In the next Chekhov Weekend here, (June 21-23) we will be seeking some connection to this archetypal energy, and then using it to build our character, exploring archetypes using A Midsummer Night’s Dream.

On the surface, there are a lot of obvious archetypes in this play. Kings, Queens, Fairies, Clowns, Actors, Lovers, Fathers, Servants and exploring these archetypes is useful for us because we often have no experience of many of these qualities in our modern life.

 

 

 

I remember spending time, when I was directing The Duchess of Malfi,  exploring with the actors what it was like to be The Servant, not just in a realistic sense but finding this profound archetypal energy to understand  the psychology of those characters who were servants.

Duchess of Malfi

Muirreann Ni Raghallaigh, Zita Monahan, Reidin Ni Thuama and Eoin Dillon  as Cariola, The Duchess, A Nurse and Antonio respectively. The Duchess of Malfi: Theatrecorp 2016

But there are several layers to this “way into” the character, and one thing we need to consider is  what exactly the charácter does and whether this could shed any more profound light on the archetype which drives the character.
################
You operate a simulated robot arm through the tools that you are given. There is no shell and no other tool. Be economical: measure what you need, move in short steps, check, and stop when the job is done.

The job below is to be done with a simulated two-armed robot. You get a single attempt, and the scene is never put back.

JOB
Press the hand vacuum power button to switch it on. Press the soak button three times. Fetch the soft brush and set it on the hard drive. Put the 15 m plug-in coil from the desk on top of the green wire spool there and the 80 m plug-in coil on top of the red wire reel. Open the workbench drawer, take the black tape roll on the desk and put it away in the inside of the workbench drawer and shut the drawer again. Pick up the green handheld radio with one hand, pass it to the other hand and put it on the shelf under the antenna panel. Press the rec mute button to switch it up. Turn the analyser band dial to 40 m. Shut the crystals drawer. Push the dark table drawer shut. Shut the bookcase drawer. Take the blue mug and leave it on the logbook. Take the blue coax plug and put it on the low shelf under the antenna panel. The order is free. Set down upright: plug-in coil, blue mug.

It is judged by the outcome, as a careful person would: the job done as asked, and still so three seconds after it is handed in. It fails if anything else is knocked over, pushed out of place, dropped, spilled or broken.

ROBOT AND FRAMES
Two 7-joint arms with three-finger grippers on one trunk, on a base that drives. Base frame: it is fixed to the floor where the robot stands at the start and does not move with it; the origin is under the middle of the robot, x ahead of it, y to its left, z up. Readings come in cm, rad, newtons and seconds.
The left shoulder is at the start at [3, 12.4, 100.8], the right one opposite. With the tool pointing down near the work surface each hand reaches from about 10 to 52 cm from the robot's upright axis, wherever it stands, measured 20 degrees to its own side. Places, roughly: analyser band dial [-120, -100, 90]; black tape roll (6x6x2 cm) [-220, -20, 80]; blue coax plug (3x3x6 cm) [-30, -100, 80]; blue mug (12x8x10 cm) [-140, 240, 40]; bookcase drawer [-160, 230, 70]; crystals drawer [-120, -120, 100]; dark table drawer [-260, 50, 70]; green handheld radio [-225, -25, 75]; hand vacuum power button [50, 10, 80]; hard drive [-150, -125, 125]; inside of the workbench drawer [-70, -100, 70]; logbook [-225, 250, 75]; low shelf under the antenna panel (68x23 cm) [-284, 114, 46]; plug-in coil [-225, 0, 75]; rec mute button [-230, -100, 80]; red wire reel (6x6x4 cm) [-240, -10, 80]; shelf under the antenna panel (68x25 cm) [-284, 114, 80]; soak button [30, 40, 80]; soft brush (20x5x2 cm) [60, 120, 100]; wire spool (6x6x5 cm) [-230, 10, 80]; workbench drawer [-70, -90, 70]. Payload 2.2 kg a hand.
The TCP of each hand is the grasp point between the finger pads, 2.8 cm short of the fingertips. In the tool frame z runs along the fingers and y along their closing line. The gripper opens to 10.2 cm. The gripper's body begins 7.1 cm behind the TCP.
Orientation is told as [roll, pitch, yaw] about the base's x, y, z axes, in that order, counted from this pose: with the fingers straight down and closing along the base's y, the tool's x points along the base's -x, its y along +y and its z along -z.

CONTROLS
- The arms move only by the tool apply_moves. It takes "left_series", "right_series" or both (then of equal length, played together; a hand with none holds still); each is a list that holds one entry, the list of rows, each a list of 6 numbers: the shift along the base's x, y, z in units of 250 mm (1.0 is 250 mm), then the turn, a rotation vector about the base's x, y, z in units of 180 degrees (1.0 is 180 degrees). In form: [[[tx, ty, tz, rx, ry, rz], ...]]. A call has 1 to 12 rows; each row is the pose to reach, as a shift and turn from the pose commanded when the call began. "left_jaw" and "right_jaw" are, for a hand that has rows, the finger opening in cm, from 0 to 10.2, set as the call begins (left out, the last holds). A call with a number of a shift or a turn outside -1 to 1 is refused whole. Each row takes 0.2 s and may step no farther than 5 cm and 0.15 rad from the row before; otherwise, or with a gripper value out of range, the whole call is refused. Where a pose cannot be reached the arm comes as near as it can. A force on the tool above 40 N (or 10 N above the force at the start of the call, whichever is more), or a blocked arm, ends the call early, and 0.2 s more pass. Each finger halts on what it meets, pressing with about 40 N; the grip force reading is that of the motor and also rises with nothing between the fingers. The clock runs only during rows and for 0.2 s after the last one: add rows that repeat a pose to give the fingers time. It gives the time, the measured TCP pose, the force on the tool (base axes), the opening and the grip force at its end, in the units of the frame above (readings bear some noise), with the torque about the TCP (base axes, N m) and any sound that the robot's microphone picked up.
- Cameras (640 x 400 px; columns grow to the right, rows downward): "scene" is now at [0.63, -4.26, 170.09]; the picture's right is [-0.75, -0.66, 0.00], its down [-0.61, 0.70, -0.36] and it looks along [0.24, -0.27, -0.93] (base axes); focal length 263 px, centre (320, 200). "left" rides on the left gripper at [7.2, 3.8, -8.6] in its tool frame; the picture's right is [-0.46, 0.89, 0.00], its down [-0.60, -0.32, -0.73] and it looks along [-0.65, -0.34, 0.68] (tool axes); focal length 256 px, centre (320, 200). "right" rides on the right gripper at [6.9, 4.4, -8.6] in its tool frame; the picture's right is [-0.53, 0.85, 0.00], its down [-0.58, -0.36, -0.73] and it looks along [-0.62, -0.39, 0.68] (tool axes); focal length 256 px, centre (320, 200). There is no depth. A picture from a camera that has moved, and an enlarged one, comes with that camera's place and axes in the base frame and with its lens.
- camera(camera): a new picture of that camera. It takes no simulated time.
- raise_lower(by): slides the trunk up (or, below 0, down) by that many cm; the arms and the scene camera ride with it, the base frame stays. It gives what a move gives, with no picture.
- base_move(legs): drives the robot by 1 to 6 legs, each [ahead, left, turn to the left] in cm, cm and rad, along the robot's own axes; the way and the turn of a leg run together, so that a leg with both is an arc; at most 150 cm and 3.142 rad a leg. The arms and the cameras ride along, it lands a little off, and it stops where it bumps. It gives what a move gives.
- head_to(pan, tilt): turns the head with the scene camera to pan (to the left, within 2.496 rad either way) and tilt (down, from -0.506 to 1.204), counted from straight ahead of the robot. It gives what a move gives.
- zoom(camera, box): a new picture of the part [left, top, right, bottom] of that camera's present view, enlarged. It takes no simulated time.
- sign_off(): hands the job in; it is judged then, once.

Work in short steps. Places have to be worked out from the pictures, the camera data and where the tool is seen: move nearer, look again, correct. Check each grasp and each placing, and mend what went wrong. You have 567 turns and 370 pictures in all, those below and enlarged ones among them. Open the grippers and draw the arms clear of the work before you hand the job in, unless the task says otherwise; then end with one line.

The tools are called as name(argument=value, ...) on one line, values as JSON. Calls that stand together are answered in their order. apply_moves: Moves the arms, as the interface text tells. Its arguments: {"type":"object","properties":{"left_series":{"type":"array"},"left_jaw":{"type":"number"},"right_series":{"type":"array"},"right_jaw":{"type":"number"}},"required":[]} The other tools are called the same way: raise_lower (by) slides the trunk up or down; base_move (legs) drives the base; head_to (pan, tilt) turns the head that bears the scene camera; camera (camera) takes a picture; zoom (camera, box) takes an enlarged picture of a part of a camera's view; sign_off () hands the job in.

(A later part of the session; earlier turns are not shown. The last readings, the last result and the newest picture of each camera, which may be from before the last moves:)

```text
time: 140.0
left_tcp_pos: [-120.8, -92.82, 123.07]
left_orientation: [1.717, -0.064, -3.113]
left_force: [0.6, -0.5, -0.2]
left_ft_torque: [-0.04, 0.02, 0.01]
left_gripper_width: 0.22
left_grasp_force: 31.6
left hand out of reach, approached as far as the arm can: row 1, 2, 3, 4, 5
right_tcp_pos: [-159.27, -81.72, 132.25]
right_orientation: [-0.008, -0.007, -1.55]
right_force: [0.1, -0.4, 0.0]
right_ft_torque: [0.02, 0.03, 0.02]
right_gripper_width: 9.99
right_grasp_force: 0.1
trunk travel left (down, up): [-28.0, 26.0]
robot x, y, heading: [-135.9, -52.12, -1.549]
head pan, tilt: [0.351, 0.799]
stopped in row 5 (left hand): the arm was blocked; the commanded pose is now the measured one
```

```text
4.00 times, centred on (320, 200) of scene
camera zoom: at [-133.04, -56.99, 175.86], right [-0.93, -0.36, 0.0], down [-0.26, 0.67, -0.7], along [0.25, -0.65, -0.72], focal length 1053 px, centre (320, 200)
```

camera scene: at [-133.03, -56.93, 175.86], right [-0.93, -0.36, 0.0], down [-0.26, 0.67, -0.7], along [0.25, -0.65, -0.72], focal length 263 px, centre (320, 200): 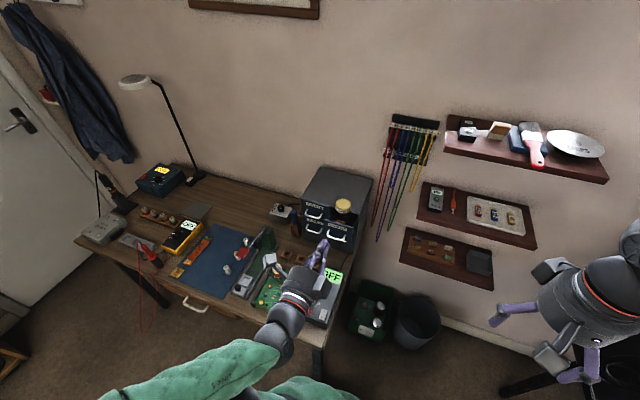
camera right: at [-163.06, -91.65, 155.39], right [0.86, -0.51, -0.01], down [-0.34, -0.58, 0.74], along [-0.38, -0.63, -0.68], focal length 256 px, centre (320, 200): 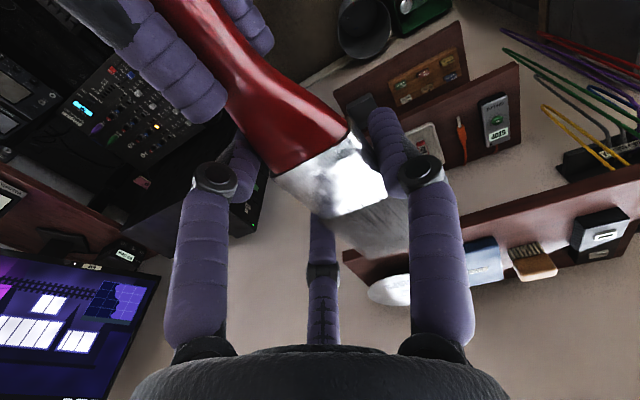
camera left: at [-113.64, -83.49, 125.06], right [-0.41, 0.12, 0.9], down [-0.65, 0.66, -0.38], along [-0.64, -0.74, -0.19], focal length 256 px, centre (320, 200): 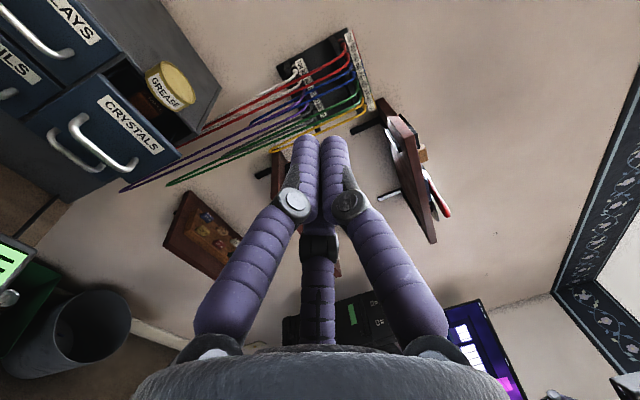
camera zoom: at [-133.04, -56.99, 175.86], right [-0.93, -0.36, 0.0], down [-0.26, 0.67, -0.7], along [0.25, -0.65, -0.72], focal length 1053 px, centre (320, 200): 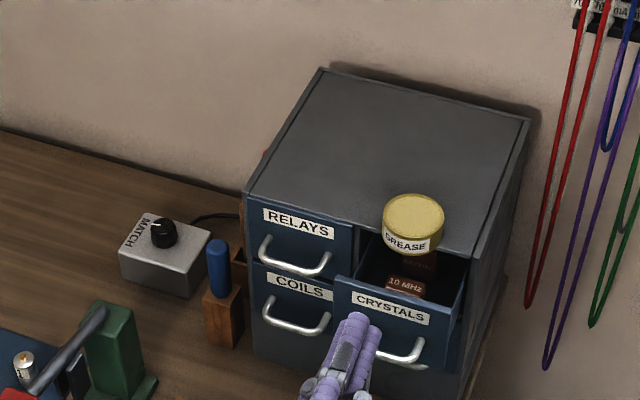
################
Puck, for instance, could have at his core a number of possible archetypes: the obvious ones , goblin, sprite, etc  are all helpful but to some extent superficial. But what does he do? He is a servant, a magical one. He makes mischief. He makes mistakes. Perhaps he is a rebel? A child?
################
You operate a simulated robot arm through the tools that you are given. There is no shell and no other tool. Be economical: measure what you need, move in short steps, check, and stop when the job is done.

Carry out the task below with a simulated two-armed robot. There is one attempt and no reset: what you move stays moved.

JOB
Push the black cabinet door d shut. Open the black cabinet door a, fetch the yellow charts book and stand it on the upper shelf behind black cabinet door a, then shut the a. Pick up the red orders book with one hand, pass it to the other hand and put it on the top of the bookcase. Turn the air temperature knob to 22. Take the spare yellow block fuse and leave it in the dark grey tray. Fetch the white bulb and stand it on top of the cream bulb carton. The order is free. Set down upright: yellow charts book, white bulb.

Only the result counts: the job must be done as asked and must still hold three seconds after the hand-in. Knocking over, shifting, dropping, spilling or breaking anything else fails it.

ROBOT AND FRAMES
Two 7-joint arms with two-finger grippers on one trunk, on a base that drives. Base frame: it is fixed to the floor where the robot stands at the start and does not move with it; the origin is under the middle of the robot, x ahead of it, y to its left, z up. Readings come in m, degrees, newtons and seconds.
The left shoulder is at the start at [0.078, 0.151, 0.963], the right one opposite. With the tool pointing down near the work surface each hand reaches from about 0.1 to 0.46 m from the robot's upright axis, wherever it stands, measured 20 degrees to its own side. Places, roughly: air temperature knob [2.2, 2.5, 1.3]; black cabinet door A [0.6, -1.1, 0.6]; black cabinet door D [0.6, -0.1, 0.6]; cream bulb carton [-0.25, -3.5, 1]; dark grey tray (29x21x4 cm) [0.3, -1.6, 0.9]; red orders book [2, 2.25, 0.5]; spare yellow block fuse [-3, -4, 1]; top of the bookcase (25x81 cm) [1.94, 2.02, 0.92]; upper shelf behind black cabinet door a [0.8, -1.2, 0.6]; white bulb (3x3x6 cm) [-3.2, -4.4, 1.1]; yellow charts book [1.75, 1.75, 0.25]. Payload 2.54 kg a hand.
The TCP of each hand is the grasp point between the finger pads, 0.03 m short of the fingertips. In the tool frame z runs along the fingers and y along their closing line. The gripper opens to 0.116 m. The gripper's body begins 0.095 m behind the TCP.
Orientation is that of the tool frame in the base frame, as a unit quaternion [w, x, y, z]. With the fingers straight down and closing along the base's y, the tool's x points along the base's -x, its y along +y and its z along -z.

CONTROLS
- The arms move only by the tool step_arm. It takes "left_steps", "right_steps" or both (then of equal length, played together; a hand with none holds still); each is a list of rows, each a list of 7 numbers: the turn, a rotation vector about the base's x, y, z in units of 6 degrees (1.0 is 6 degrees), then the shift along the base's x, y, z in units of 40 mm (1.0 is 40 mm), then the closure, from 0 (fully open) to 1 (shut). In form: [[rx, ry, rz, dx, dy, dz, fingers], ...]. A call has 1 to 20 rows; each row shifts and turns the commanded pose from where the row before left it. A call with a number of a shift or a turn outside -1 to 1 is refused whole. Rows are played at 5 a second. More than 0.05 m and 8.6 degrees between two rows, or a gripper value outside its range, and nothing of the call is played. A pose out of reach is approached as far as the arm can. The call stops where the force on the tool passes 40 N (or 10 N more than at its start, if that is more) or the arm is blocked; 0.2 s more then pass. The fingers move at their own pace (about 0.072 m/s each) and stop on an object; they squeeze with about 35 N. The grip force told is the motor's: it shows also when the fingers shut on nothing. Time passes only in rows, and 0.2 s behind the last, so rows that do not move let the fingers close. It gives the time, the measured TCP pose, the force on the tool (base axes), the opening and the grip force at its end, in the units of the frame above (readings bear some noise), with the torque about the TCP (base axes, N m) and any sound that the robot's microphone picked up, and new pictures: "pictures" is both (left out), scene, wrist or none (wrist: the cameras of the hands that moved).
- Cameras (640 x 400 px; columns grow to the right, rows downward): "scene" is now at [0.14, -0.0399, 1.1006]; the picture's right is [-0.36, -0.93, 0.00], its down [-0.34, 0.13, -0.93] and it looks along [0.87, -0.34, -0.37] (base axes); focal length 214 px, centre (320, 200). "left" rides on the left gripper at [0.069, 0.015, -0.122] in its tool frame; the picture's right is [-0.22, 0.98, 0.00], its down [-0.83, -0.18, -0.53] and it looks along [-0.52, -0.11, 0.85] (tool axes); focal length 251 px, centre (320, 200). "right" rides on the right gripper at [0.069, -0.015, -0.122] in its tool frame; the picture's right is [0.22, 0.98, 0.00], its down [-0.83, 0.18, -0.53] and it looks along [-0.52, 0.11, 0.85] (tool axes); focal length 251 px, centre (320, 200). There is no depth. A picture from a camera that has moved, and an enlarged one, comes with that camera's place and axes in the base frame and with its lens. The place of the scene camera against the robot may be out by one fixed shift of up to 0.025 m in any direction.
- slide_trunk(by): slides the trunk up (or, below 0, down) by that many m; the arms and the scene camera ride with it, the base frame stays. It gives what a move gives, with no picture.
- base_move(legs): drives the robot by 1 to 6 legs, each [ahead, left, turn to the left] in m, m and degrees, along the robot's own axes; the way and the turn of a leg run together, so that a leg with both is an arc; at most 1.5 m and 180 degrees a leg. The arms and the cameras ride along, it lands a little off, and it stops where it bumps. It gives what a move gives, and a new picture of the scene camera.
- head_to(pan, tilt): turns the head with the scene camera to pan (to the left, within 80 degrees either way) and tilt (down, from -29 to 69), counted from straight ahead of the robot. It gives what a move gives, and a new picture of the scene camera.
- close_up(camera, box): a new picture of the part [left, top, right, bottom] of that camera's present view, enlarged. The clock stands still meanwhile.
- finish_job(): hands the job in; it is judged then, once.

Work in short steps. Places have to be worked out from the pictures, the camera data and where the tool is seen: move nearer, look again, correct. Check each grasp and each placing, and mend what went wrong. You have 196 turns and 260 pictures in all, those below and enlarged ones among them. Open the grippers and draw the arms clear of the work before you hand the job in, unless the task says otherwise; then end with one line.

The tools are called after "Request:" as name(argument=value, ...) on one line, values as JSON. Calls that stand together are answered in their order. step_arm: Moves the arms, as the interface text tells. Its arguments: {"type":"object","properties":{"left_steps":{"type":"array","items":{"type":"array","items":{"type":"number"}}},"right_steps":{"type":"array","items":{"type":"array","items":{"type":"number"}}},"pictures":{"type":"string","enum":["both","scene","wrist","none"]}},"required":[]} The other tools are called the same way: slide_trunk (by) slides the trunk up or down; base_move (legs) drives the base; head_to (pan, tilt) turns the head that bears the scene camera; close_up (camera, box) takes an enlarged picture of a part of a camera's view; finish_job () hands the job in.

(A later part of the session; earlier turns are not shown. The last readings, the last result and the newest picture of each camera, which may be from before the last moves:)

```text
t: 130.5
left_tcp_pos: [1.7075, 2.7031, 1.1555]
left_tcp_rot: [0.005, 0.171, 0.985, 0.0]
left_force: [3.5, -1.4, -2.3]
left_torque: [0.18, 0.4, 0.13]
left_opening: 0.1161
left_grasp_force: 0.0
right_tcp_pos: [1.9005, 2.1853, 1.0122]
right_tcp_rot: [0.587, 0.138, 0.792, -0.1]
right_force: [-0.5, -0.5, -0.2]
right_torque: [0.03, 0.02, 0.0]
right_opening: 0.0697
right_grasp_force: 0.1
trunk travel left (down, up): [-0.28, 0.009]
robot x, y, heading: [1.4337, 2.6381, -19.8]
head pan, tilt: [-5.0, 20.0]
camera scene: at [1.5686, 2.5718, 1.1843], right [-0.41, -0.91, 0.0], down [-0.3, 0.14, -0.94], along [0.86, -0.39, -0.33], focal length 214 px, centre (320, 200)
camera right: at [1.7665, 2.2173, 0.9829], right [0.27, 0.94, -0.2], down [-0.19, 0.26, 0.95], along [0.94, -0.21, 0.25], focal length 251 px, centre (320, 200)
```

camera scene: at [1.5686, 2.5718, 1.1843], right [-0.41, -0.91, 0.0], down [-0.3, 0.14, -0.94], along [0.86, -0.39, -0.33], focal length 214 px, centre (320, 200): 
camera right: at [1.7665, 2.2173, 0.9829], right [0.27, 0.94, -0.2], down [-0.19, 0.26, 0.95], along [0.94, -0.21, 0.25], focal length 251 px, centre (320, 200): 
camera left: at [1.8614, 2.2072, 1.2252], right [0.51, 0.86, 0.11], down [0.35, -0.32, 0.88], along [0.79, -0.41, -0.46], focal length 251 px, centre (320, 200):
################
But what about the orphan as his archetype? Robin Goodfellow is sometimes considered a kind of half-sprite, neither a fairy, nor a human. If you took this archetype orphan  or even that of outsider think how different those two performances might be.

And of course it is important to remember that these archetypes are not ‘the character’ in total but they are a fundamental component of the character and its energy. They are a driving force . They can even be a core.

Let’s take Helena. Spoiled brat might be seen as a helpful archetype  but the name spoiled brat creates a strong value judgement within it and as soon as you make a conscious critical judgement you create something stereotypical and therefore not that helpful in creating something powerful and true.